Monday, November 5, 2012

Prepare For The Worst

I have been trying to put together an Emergency Preparedness kit for years. I research what the Red Cross and others suggest we have on hand, and start to collect the items but I never seemed to finish.

I tried to cheap out once and just refill plastic juice bottles with water. When I finally got back to working on the kit, the bottles had burst, flooding the plastic container with water and ruining the candles, flashlights and such I had collected. It had been so long since I last opened the container that the water was actually moldy.

After cleaning up that smelly mess, I sat down and thought long and hard about what was stopping me from completing this necessary task.

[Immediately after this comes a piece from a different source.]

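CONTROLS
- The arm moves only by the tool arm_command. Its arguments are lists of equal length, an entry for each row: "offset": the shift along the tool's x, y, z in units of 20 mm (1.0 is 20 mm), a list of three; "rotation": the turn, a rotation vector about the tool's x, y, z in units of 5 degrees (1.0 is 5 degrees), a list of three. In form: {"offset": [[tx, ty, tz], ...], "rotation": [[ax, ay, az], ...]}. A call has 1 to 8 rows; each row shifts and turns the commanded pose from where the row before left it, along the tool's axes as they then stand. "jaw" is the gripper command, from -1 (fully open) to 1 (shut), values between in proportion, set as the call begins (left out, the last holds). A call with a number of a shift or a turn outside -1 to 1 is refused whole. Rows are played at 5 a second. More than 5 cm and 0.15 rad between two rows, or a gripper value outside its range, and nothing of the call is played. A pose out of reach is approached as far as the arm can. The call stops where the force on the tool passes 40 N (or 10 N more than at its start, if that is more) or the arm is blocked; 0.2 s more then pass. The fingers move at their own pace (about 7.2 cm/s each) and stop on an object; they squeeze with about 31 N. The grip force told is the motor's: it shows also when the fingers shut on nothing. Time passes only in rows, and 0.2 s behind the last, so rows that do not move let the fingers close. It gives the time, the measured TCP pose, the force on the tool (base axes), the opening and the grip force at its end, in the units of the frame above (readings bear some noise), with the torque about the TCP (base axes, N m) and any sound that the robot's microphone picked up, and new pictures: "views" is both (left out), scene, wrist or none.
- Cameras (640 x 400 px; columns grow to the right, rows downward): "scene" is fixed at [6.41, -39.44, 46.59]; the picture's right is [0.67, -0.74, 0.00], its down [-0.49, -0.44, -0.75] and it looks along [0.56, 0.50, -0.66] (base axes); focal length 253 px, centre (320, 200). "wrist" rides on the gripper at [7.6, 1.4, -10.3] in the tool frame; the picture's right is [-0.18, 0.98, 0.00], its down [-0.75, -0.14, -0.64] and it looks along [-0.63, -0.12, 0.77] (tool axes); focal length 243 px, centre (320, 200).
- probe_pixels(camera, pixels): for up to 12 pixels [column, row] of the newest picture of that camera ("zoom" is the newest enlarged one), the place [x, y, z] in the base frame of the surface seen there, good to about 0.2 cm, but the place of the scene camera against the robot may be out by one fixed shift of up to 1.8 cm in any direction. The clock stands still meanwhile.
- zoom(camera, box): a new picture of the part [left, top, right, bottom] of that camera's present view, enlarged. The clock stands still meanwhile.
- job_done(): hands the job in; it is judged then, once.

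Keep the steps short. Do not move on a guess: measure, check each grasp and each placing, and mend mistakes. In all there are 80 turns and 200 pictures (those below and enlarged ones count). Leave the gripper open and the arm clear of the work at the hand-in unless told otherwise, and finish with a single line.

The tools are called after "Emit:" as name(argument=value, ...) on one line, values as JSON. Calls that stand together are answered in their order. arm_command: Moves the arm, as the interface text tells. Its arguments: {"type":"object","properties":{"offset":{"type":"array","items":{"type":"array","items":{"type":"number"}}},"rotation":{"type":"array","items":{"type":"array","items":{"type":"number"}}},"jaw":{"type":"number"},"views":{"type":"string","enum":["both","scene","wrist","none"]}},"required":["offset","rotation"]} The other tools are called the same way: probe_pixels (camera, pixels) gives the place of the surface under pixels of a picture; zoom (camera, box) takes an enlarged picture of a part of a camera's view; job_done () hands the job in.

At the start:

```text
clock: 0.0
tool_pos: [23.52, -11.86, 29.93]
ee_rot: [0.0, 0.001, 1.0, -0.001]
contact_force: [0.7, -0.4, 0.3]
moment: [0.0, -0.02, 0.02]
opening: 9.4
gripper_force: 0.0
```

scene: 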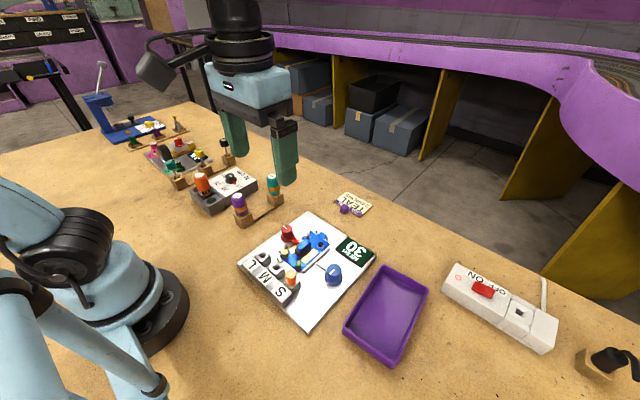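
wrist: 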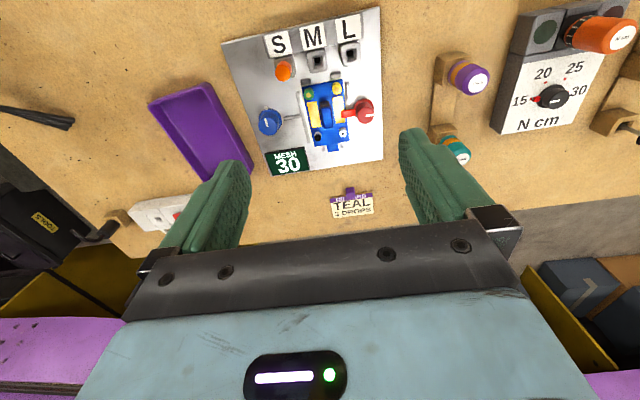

And I finally realized that it felt wasteful to buy duplicates of things we already own. So I decided on a different plan. Rather than buying all the items the Red Cross suggests, I would instead create a document cataloguing the items and where they were in the house, so that in case of emergency we can just grab them. This epiphany opened a flurry of activity and I even figured out (and noted) how to 1) Turn off the water to the house and 2) Turn off the gas line to the house. I also made emergency kits for each car.

Here's an example of what it looks like:

 
Items (description, number, location):
  1. Blankets
    1. Red fleece blankets, 2, living room
    2. Down comforters, 2, our bedroom
    3. Blue down comforter, Lia's office
    4. White cotton blankets, 2, front bedroom
    5. Green blanket, extended emergency kit
    6. Waffle comforter, Martin's office
    7. Brown comforter, front bedroom
  2. Bleach, under sink in laundry room
  3. Bucket, 2; under sink in laundry room; part of house emergency kit
  4. Car Emergency Kits, 2; trunk of each car
  5. Charcoal for grill, 1 bag, in garage near side door
  6. Cooler for insulin, 2, in pantry
  7. Duct Tape, plastic drawers in garage
  8. Dust masks, house emergency kit

 Each car emergency kit is checked by me after each oil change (2x a year) or before a long trip, and the household emergency kit is checked 2x a year.
Visit Red Cross.org and/or Ready.gov and start preparing your own kit. You can assemble it yourself (like I did) or buy a prepared kit.
I only ended up having to buy a few things, and having all this in place has made me feel so much more prepared for whatever mother nature has in store for us. Be prepared! Be safe!